Please quote exactly the lines below from the line containing "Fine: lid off" to the line containing "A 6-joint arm", both lines included, and nothing else.

—————

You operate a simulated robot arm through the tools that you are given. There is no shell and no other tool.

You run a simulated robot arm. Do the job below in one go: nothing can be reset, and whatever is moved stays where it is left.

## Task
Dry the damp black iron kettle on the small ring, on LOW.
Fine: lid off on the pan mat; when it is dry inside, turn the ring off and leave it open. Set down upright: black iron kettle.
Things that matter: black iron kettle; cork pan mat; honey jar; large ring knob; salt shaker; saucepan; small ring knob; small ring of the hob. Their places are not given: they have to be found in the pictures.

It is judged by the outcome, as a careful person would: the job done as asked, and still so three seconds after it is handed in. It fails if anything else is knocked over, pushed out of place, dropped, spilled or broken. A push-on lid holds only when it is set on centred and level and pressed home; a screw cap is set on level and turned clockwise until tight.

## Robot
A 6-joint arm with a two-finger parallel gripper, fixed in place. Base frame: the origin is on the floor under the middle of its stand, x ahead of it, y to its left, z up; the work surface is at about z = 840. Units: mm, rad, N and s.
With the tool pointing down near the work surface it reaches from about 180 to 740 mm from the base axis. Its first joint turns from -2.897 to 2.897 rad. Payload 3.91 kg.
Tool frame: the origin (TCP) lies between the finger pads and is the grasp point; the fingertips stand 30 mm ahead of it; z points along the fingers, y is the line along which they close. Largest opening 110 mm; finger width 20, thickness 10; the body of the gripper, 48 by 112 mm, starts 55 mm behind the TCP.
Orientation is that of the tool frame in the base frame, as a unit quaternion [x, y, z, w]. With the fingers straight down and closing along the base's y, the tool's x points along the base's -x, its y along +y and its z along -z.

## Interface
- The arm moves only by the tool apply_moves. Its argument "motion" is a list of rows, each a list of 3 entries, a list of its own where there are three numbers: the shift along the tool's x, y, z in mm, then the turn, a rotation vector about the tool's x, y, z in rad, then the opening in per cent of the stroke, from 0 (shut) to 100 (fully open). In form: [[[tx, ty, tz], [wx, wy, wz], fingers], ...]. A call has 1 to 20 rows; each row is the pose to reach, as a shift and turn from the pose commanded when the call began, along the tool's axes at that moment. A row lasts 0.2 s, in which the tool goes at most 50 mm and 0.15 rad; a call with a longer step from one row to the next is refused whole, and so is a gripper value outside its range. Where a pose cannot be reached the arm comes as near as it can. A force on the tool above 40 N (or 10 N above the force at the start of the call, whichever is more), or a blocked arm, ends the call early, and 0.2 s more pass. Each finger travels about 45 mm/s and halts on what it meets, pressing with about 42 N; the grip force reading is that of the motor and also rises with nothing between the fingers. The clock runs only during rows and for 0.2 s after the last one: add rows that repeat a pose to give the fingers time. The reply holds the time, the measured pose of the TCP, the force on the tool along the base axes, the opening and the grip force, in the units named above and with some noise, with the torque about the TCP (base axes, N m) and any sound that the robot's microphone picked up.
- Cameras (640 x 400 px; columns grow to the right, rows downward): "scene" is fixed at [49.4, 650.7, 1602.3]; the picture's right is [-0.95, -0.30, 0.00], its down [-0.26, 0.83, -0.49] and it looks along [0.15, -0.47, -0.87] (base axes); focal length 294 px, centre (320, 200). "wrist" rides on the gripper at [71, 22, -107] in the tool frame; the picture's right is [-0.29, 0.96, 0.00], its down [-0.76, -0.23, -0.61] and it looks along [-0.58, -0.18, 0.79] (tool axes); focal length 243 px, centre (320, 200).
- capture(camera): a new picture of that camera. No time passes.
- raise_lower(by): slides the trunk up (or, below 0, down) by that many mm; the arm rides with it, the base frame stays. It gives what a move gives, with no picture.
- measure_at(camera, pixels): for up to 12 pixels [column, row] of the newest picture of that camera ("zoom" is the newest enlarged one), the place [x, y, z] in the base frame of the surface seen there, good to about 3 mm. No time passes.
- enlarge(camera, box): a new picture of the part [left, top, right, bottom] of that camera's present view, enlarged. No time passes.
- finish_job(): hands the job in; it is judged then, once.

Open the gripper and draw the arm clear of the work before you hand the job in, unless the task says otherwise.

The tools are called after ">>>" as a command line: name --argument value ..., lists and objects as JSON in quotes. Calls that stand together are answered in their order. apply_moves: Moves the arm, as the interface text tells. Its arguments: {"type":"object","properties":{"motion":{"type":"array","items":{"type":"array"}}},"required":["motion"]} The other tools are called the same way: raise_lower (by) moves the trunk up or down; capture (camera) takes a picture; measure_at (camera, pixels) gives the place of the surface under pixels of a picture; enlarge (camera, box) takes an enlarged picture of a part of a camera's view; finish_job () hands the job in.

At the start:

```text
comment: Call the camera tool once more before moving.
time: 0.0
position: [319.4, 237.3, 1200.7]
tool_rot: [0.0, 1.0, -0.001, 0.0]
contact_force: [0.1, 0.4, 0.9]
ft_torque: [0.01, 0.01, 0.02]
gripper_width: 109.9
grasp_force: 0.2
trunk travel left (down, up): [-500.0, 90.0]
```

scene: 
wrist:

—————

--- Output for this exercise ---
Fine: lid off on the pan mat; when it is dry inside, turn the ring off and leave it open. Set down upright: black iron kettle.
Things that matter: black iron kettle; cork pan mat; honey jar; large ring knob; salt shaker; saucepan; small ring knob; small ring of the hob. Their places are not given: they have to be found in the pictures.

It is judged by the outcome, as a careful person would: the job done as asked, and still so three seconds after it is handed in. It fails if anything else is knocked over, pushed out of place, dropped, spilled or broken. A push-on lid holds only when it is set on centred and level and pressed home; a screw cap is set on level and turned clockwise until tight.

## Robot
A 6-joint arm with a two-finger parallel gripper, fixed in place. Base frame: the origin is on the floor under the middle of its stand, x ahead of it, y to its left, z up; the work surface is at about z = 840. Units: mm, rad, N and s.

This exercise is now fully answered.